インプロヴィゼイションスキルが向上する50の方法

2013年01月01日 | ドレミノート
インプロヴィゼイションスキルが向上する50の方法 アメイジング・フレイジング トランペット
by Dennis Taylor & Steve Herman

 僕は、この教則本を「インプロヴィゼイションスキルが向上する」という言葉に引かれて、2003年に購入した。あれから6年が過ぎた。僕のインプロヴィゼイションスキルは向上しただろうか。。。。そう、そんなに向上していない。答えは簡単。ロクにこの教則本を使っていないし、練習時間も短すぎるからだ。もし人生が60年だとして、その十分の一の6年間を棒に振ってしまったことになる。
 けれど、Ⅱm7-Ⅴ7のエチュードとディミニッシュ・スケールは練習した。以前ツー・ファイブのフレーズ集を購入したときは、キー・スケールでのみの3パターンほどを身に着けただけで、あとは練習のための練習に終始したため、結局本番ではワンパターンになってしまった。
 とにかく、教則本とは購入した瞬間には未来の夢が花開くが、本当に継続性を確保することが出来ない、悲しみの多い代物である。また、期待感を高めるためか高価なのである。ちなみに本書は¥3,000である。とはいえ、これをやりきることによって手にする自己実現に比べれば、実は大変お安いものなのだが。。。。。

 ところで、そんなことを書きっ放しながらあらためて説明するのもナンだが、この教則本はありがたい部分がたくさんある。まず、添付のCDでお手本になっているSteve Hermanのトランペットがジャズの音色なので安心して教わることが出来たり、本書内のフレーズが単なるメジャー・スケールではないので(当たり前か)吹きにくいフレーズがあっても理にかなったものと納得して練習できるのだ。
 また、フレーズを説明する際の注意書きが、ジャズとは気高いものなのだという気難しさと品格を漂わせ、媚びない所が何人も寄せ付けないウレシサがある。これを乗り越えた者だけが手にする快感、それは自分らしさに一歩近づくことであり、大人の緊張感であり、独りよがりではないエンターティメントへの入り口なのである。
 さあ、性根をすえてサラワナケレバならない。

-おまけ-
 本書の「はじめに」に記載されているエピソードを掲載させていただく、自分でも楽しめるお話だが、皆も面白いと感じるはずである。

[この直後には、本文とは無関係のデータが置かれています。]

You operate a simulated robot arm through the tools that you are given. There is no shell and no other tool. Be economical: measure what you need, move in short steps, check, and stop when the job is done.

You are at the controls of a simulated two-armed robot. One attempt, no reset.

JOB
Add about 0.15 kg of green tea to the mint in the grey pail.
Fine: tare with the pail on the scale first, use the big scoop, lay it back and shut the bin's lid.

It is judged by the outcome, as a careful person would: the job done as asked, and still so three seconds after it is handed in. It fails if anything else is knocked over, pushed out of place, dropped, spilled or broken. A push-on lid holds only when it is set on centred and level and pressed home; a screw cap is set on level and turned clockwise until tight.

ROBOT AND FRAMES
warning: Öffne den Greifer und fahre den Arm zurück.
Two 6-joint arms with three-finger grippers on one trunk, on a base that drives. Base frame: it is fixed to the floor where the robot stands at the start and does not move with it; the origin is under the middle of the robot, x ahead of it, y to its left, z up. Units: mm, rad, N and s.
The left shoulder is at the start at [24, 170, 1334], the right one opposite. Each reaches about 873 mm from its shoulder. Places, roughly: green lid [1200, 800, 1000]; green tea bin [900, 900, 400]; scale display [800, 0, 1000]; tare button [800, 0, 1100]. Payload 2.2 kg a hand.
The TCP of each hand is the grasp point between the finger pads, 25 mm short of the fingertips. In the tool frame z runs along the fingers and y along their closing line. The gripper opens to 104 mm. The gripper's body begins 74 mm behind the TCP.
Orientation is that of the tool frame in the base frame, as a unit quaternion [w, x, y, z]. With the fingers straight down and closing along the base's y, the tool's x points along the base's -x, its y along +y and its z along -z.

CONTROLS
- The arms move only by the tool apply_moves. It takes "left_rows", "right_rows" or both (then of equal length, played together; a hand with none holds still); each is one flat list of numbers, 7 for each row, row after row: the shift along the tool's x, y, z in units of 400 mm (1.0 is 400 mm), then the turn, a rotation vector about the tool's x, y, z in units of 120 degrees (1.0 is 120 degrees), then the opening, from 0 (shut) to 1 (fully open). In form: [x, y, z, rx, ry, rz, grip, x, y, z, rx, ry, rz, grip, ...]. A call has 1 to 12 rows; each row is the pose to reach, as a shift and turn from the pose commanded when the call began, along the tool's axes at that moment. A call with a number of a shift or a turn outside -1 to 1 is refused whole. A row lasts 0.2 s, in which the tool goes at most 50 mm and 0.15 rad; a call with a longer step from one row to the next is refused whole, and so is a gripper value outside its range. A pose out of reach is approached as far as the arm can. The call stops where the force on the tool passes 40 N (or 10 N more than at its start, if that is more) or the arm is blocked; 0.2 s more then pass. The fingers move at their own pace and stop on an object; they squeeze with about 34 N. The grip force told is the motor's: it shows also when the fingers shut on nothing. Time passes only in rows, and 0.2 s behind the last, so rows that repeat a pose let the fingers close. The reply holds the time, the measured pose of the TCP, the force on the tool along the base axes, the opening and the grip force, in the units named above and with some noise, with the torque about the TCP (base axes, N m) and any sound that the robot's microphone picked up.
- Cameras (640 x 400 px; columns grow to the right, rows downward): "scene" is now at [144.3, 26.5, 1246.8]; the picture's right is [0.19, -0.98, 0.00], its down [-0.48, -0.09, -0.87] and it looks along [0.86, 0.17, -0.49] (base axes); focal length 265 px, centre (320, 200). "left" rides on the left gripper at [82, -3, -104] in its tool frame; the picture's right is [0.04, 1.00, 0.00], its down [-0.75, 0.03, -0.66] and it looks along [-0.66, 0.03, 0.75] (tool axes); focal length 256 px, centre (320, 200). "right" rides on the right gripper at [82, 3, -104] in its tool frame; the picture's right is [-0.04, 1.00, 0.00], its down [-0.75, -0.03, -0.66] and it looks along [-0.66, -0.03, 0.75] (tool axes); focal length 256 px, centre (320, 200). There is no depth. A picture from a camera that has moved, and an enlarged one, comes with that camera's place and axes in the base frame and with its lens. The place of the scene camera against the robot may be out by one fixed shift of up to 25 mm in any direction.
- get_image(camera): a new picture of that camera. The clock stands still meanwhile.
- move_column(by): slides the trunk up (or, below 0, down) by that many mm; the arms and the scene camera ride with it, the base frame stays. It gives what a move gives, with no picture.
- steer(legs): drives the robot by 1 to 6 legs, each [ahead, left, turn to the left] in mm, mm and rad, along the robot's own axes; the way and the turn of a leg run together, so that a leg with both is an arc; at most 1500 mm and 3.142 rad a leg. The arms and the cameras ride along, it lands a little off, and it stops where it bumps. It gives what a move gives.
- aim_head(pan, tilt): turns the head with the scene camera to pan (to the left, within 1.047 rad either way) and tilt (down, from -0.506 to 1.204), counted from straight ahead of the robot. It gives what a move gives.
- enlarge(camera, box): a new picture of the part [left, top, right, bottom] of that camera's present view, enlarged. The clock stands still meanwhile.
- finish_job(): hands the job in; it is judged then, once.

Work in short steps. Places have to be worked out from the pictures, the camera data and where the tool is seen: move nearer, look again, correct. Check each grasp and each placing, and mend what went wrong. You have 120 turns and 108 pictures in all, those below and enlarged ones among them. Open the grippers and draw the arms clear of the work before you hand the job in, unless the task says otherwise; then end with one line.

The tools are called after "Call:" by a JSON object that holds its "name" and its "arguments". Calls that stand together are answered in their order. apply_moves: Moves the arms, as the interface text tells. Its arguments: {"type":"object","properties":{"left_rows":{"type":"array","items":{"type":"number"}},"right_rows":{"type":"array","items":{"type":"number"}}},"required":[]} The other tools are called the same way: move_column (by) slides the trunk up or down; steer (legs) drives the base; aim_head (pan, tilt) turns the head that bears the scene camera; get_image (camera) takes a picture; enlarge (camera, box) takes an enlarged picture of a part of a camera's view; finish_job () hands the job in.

---よいフレージングのキー・ポイントは、プレイするところとしないところを知ることです。あなた自身が編集者になることが重要なのです。Miles DavisとJohn Coltraneの有名な話に次のようなものがあります。1950年代後半、Kind of Blueというアルバムに代表されるモーダルな音楽を彼らが演奏していた頃、曲には終わりに向かうケーデンス(コード進行)がなかったためColtraneは常にソロをどのように終わらせるか苦労していました。MilesがColtraneにソロをもっと短くするよう要求すると、Coltraneは「どのように終わらせたらよいのかわからない」と言いました。それに対してMilesは「ホーンを口から離すだけだよ」と答えたのです。---(翻訳 佐藤研司)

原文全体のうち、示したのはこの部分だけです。